ツリ目型のヘッドライトが特徴的なほかはふつうのステーションワゴンに見えたが、違っていたのは、何台ものロードレーサーをその屋根に積んでいることだった。ラゲッジルームにもフレームやホイールが乗せられていた。

自転車とはいえ、ツール・ド・フランスともなれば、下りでは100km/hを超え、平地でも70〜80km/hは出る。スピードのみならず、ロードレーサーやチームスタッフを満載して、ピレネーやアルプス山脈を越え、サイクリストに伴走していく姿は「頼りになる縁の下の力持ち」そのものだった。

それから数年が経ち、縁があって僕は504Dに乗ることになるのだけれど、クルマを前にして最初に思い出したのがツール・ド・フランスでオフィシャルカーを務めていた504ブレークの姿だったのだ。

504Dは、ガソリンエンジンを積んだスタンダードの504が4輪独立サスペンションを備えているのに対して、リアサスペンションはリジッドだった。

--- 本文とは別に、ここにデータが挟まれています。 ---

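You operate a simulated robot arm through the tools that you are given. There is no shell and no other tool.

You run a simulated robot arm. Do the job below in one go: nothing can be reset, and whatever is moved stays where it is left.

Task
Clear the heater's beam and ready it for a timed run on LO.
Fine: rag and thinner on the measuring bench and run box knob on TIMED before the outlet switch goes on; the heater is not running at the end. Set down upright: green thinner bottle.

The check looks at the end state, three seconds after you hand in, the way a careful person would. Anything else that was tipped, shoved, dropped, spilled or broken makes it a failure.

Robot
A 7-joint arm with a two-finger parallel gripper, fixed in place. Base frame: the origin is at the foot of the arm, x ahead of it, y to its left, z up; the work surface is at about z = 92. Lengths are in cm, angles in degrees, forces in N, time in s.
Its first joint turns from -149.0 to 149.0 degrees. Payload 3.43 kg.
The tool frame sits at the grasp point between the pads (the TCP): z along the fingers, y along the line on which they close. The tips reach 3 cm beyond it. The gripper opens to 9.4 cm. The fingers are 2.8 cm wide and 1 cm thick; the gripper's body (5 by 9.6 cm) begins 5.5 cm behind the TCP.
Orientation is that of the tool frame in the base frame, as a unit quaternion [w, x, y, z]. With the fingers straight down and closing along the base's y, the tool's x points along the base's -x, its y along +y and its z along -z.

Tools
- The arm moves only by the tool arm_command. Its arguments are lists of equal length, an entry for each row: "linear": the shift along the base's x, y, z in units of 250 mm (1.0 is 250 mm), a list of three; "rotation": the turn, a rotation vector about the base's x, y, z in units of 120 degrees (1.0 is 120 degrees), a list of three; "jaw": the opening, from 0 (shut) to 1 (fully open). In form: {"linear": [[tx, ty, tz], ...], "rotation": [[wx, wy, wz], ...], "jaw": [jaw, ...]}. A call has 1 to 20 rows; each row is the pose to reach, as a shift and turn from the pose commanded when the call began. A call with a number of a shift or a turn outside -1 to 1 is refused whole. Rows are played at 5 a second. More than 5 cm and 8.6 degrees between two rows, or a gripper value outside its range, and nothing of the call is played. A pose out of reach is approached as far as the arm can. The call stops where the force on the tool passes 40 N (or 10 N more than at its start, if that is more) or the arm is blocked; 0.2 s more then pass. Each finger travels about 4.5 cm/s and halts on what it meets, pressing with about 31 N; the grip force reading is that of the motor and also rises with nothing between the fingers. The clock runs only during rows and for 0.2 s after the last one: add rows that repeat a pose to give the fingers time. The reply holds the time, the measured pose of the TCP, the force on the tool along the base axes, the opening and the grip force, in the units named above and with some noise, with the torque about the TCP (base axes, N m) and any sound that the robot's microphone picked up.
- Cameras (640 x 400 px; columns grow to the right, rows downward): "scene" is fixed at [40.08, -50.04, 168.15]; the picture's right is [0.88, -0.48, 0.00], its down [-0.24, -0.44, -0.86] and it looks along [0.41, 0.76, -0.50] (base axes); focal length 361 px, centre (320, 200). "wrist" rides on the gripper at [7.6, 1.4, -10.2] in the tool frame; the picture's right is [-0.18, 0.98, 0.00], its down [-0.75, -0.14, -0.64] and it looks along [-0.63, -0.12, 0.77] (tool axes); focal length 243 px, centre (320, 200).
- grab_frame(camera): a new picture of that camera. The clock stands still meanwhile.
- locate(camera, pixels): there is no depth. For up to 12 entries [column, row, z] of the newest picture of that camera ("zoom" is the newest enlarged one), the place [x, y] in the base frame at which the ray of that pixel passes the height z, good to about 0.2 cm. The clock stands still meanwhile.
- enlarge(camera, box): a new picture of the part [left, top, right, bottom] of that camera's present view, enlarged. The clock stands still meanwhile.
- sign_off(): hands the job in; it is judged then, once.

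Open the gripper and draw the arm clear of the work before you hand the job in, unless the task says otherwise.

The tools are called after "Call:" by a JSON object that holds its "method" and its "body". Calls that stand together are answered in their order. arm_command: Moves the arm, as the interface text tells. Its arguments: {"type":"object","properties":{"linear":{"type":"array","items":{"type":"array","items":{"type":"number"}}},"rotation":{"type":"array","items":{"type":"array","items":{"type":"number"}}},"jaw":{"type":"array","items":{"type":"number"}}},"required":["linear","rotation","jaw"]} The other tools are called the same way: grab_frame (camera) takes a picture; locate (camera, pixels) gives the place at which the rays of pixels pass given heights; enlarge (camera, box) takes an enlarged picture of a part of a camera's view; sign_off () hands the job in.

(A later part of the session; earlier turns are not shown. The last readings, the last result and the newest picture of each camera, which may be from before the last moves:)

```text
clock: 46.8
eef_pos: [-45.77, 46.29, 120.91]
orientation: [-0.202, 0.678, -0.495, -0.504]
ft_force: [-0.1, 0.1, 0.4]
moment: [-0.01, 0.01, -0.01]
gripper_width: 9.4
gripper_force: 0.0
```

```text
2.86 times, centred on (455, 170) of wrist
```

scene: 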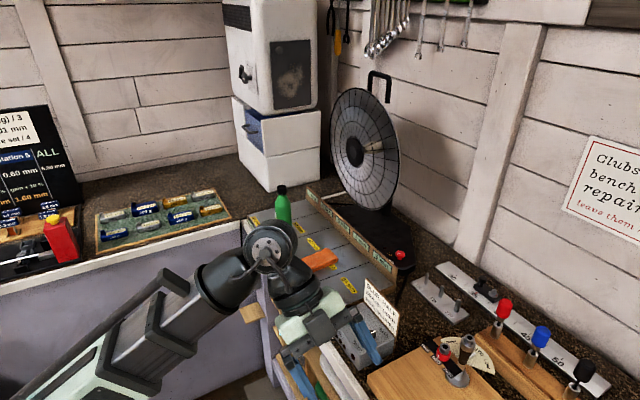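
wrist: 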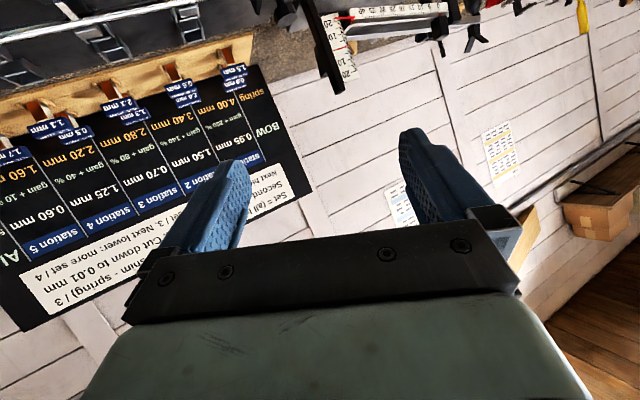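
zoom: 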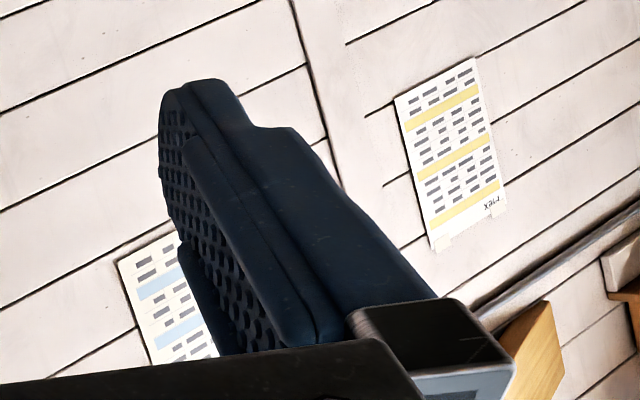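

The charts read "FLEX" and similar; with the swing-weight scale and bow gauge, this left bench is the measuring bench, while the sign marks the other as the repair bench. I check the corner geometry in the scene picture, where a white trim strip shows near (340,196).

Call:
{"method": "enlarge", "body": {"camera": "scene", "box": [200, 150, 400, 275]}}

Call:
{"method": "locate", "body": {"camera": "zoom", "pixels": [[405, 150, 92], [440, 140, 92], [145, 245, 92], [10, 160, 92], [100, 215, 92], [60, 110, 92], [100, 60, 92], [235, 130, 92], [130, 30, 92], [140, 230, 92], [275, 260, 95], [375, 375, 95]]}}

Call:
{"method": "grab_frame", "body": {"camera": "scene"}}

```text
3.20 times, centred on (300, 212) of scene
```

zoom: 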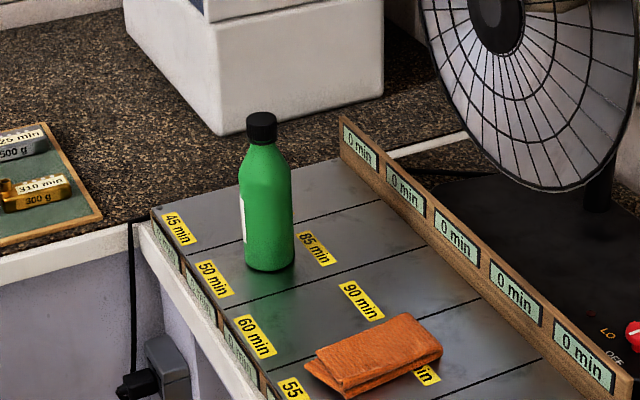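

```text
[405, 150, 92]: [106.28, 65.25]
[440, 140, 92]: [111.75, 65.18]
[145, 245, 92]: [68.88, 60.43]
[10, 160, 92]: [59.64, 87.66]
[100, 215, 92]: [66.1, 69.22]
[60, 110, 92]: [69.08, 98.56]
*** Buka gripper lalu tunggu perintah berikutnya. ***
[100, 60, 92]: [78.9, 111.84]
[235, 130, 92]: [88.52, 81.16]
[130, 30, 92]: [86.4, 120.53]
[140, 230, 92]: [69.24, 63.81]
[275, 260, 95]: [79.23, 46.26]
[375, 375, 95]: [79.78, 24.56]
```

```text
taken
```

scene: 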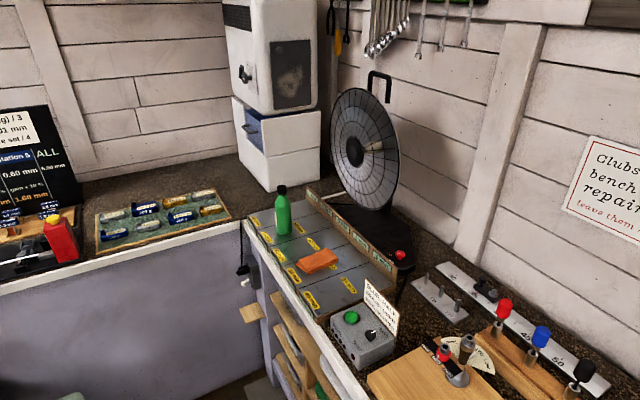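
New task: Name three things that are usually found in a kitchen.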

にもかかわらず、最も「猫足」だった。505以降のプジョーの足まわりは、どんどん固められていく。

SUVではなく、ディーゼルエンジンの「セダン」に乗れたのも面白かった。「遅く、うるさく、臭い」という三重苦を伴っていたが、軽油の値段は今よりも安く、サイフに優しくしてくれた。

今のクルマに例えると、ディーゼルエンジンを積んだキャブオーバータイプのトラックに横に並ばれたくらい、常にガラガラとうるさかった。走り出して、アクセルペダルを踏み込んでいくと、「ゴウゴウ」というこもり音もヒドかった。

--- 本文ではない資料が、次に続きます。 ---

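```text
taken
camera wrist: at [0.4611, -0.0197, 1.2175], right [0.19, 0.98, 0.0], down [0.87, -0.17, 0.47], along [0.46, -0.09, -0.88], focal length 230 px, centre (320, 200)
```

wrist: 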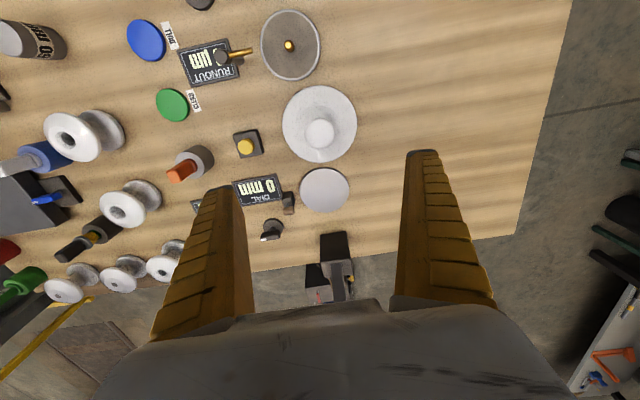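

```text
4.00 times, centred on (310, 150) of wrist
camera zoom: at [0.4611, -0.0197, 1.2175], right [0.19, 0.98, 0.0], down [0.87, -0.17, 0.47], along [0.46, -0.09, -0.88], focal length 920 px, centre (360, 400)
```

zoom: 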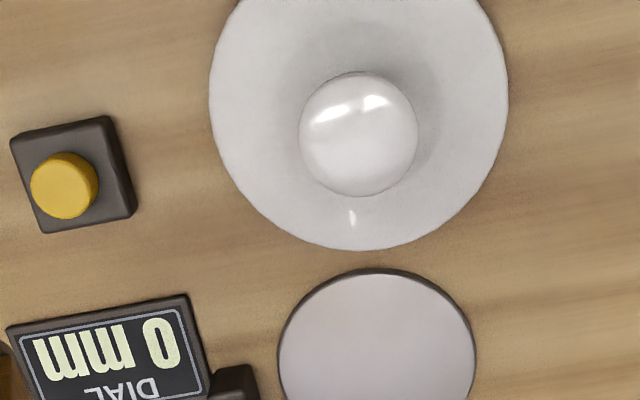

また、大きな負荷が掛かる上り坂での加速中には、テールパイプから吐き出される黒煙がモクモクと広がるのがルームミラー全面に見えた。風向きによっては、その臭い黒煙は車内に侵入してきた。

すごく遅かった。例えば、中央高速道下り線の談合坂サービスエリア前後の長い上り勾配が続くところでは、3速ATのトップで巡航していると、速度が落ちてくる。加速しようとアクセルペダルを踏み込んでも、細いトルクは負荷に勝てずに失速していく。

しかたがないので2速にシフトダウンすると、エンジン回転が上がって、割れんばかりの轟音で車内が満たされ、ミラーには煙幕。後続車に申し訳なくなってアクセルペダルを戻し、走行車線をゆっくりと上っていく。もちろん、登坂車線を見付けたら、即座に左に入る。

でも、いいクルマだったな、504D。ツール・ド・フランスのサポートカーに抱いた、縁の下の力持ちのイメージ通りだった。ルーフキャリアを取り付けて、スキーやボードセーリングに、よく出掛けた。ボディサイズの割りに、驚異的に室内とトランクが広いから、道具がかさばるスポーツには重宝した。シートはソファのようで、アームスパンの長いサスペンションと併せて、マシュマロのような乗り心地だった。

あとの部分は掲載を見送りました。